What are your plans for next year; where do you see yourself in 10 years?
I will spend the next year traveling, interning (fingers crossed!), and applying to graduate schools. I'm interested in programs for film composition, video game music, and computer music. During that time, I would also like to build my own instruments and learn more audio editing software, programming languages for audio synthesis, and hardware platforms for instrument-building and circuit-bending. In addition, I also want to achieve my other dream of becoming a hacker-musician, if that's a thing that exists, which I'm sure it does.
I fully expect that dream to be realized in the next ten years. By that time, I want to have achieved full on Rock Star Hacker-Musician status, preferably in a position that allows me to teach my ways to others that are interested. In all seriousness, I want to teach music to college students.

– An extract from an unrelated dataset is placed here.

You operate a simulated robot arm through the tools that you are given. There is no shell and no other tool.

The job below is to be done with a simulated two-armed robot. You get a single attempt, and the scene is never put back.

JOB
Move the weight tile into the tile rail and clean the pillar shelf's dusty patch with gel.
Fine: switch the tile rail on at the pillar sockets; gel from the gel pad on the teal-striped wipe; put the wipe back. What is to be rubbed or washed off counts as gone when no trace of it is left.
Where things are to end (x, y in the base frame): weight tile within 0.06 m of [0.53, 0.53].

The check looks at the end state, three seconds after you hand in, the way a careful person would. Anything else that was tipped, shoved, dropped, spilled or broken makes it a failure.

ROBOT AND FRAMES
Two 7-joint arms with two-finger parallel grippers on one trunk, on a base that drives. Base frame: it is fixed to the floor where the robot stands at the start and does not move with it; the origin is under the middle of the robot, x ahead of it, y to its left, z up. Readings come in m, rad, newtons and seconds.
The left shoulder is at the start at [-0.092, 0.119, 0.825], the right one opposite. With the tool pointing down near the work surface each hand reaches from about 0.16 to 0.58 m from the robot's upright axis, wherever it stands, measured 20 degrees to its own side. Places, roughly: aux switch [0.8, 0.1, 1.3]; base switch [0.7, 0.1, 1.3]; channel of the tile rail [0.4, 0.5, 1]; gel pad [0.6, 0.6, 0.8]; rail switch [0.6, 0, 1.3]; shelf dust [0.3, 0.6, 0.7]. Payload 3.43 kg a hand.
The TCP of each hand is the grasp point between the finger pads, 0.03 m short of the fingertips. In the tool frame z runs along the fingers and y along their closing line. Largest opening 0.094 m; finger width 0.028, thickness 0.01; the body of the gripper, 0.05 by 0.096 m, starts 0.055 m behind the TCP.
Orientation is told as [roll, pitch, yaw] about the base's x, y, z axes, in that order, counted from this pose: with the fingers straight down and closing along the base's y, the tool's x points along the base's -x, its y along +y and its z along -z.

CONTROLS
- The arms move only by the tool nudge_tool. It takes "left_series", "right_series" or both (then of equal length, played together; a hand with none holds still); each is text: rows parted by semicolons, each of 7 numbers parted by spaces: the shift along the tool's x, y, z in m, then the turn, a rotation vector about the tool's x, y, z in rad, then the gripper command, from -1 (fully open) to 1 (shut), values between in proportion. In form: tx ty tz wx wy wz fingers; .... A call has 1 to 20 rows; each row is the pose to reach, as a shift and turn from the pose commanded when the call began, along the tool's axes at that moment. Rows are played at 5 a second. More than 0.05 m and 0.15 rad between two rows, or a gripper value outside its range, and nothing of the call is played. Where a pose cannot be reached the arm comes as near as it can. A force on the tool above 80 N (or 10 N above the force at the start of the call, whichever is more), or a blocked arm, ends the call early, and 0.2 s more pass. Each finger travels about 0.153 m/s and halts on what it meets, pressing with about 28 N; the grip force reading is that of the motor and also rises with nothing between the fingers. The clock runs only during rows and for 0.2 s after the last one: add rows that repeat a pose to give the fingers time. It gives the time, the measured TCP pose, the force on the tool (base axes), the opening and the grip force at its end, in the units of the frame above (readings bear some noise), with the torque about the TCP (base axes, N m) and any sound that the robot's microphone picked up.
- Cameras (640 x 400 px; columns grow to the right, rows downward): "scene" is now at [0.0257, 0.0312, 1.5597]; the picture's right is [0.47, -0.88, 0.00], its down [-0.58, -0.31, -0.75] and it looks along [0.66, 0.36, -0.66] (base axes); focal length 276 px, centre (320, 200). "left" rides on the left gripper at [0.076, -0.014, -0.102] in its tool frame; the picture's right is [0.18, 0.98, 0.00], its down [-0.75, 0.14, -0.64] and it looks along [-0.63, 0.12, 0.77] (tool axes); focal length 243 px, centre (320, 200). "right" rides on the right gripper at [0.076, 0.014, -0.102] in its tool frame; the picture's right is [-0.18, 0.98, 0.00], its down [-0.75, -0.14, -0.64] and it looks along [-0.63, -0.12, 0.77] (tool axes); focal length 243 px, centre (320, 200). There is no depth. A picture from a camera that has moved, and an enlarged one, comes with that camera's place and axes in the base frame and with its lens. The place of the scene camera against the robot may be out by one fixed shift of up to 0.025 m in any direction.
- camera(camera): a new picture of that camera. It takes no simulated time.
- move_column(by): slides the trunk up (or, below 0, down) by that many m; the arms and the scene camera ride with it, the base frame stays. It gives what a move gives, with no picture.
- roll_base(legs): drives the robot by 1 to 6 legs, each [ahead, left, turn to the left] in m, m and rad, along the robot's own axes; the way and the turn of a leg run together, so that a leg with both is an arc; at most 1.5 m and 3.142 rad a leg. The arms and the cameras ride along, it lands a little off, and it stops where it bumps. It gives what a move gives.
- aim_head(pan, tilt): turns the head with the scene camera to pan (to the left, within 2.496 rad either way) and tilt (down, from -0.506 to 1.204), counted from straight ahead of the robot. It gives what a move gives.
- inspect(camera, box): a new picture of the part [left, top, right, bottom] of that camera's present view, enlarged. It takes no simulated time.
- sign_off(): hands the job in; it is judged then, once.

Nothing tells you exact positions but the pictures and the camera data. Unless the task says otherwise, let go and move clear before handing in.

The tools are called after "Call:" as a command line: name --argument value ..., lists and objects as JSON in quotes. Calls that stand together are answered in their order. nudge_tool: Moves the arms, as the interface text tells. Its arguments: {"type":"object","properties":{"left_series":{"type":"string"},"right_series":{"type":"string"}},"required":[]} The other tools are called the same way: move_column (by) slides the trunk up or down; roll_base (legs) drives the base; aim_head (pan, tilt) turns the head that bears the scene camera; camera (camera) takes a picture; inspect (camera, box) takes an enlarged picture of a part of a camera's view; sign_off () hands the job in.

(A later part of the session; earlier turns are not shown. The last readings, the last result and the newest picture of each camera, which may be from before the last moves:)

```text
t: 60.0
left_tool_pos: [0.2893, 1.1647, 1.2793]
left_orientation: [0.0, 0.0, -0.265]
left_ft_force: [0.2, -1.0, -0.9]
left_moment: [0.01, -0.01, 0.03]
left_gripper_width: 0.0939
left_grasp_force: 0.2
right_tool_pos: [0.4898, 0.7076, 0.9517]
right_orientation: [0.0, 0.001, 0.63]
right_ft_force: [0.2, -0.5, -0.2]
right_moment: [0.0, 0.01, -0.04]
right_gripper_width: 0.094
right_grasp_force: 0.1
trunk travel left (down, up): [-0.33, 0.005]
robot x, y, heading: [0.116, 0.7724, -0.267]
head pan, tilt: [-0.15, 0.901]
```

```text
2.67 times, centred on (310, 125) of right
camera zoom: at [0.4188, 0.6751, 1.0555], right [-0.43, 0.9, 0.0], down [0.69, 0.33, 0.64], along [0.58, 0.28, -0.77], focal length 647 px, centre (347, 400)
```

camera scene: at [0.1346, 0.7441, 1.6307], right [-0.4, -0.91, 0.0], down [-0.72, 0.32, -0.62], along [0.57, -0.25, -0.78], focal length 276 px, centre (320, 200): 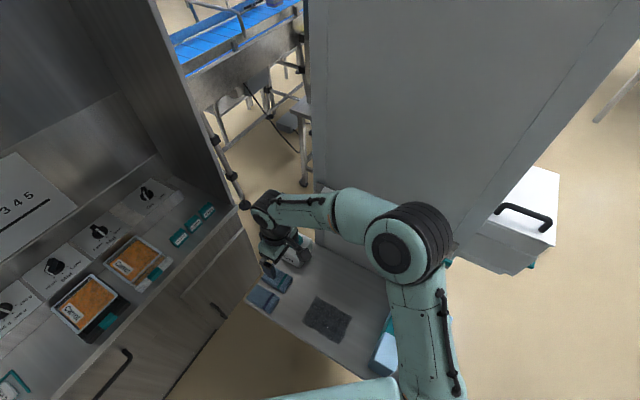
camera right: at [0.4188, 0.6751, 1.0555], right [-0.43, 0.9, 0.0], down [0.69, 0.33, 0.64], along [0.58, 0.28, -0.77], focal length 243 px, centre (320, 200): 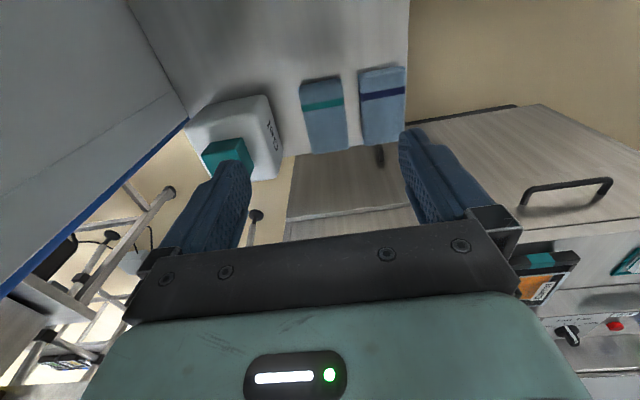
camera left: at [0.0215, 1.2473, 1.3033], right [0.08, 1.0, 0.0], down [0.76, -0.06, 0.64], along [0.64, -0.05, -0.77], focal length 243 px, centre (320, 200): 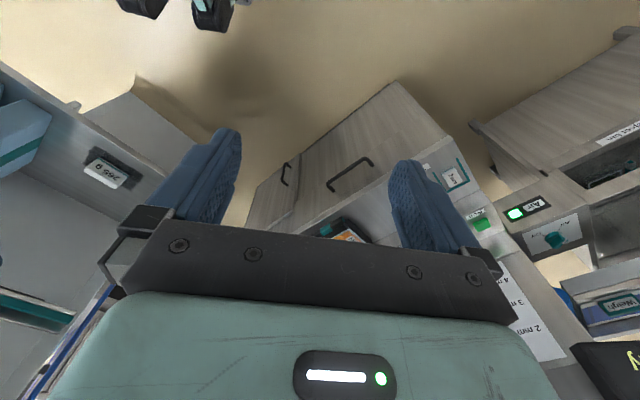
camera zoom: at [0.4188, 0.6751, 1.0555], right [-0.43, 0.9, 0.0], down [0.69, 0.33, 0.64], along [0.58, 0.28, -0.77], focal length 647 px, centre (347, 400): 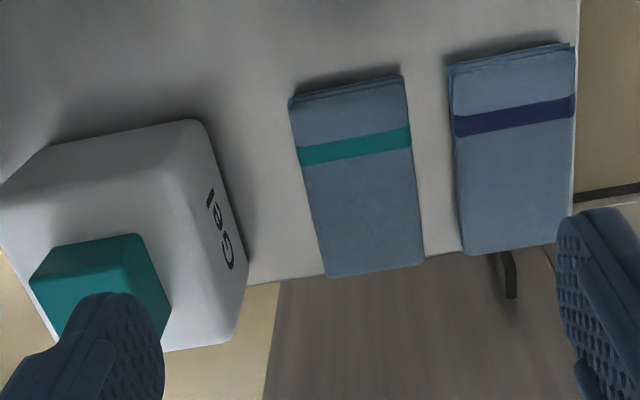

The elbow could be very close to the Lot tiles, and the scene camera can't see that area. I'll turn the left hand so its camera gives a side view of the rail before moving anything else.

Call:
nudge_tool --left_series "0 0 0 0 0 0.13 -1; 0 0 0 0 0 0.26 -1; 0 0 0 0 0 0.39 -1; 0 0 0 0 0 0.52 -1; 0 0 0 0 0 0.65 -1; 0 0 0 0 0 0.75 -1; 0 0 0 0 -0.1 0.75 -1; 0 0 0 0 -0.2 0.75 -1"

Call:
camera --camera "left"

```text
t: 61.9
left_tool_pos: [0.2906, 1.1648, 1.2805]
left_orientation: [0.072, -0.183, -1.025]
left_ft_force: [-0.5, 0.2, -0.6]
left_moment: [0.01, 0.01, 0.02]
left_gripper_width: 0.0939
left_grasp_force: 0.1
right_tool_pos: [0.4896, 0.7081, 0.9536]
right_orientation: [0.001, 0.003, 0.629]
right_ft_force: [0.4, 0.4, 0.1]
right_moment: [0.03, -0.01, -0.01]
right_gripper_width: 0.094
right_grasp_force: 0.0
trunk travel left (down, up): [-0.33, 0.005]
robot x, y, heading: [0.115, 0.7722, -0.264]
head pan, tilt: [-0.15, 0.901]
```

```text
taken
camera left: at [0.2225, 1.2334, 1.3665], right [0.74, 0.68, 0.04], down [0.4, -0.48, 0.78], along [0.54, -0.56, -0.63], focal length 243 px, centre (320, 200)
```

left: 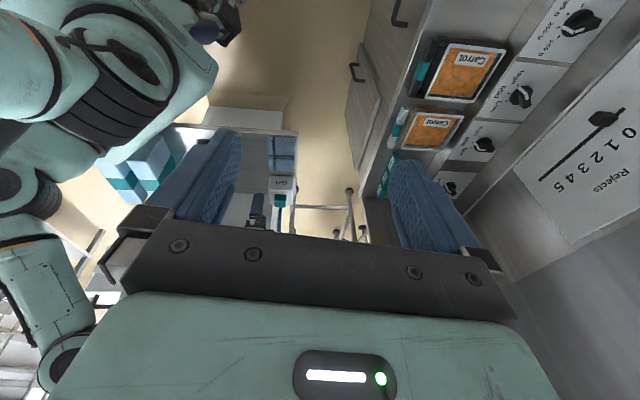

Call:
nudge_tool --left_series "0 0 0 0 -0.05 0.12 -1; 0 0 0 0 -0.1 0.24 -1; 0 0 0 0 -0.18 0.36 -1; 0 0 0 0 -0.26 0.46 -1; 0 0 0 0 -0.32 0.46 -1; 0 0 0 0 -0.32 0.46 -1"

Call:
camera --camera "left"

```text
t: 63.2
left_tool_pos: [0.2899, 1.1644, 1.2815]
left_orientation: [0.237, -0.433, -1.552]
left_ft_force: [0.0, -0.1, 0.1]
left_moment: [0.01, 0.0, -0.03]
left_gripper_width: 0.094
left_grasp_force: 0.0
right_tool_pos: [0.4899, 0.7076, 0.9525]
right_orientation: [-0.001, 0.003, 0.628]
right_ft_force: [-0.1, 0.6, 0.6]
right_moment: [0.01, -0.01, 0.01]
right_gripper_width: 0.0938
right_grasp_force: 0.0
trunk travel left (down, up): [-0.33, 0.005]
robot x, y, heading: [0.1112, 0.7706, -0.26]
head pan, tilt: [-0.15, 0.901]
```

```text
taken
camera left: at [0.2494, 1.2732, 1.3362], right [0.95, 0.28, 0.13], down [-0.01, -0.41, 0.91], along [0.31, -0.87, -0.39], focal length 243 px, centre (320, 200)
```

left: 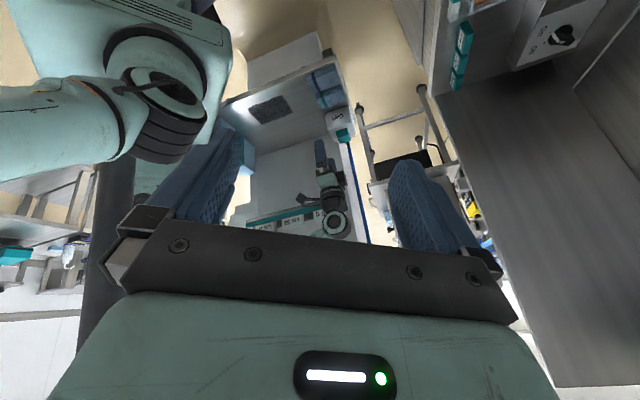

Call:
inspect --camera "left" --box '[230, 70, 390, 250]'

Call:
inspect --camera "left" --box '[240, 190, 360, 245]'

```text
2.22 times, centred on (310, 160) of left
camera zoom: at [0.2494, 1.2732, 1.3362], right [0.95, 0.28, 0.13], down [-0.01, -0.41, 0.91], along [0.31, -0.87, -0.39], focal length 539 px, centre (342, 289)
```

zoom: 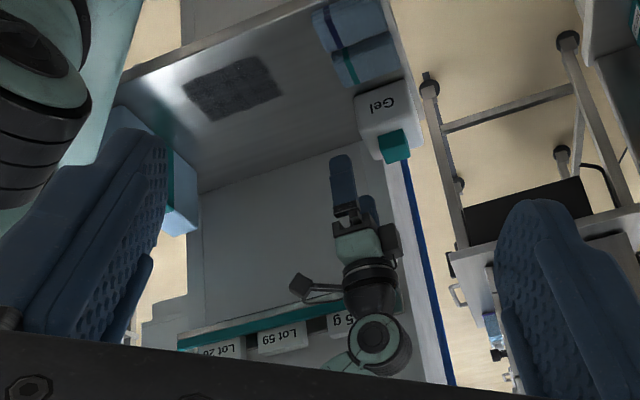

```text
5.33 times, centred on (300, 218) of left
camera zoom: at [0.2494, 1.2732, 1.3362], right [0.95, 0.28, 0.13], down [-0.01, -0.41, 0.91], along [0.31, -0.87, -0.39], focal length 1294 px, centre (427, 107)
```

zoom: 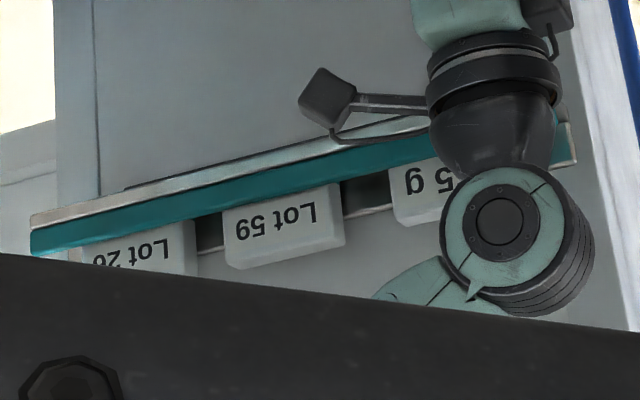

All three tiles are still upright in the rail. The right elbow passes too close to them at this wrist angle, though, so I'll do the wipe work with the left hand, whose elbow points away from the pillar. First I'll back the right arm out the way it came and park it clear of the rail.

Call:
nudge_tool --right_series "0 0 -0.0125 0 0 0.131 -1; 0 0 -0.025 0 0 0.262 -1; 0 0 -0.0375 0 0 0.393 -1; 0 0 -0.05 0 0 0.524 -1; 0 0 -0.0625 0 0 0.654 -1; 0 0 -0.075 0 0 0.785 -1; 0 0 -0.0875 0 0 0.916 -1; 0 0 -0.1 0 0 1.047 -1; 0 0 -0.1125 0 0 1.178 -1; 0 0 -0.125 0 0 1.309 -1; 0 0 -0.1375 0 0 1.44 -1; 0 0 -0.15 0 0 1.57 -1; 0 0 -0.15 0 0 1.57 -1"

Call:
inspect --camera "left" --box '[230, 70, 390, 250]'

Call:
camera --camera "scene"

I would like to be cross-listed across different departments in a college or different colleges in a research university like Cornell. My ideal cross-listing would be something like Music and Computer Science--I would be able to perform in faculty concerts and build singing robots during the same academic year, and who wouldn't want to do that? I want to be the professor with the really cool class that everyone wants to take before they graduate. I want to have students that are excited to learn what I have to teach them, and research that makes me happy and drives me to keep learning.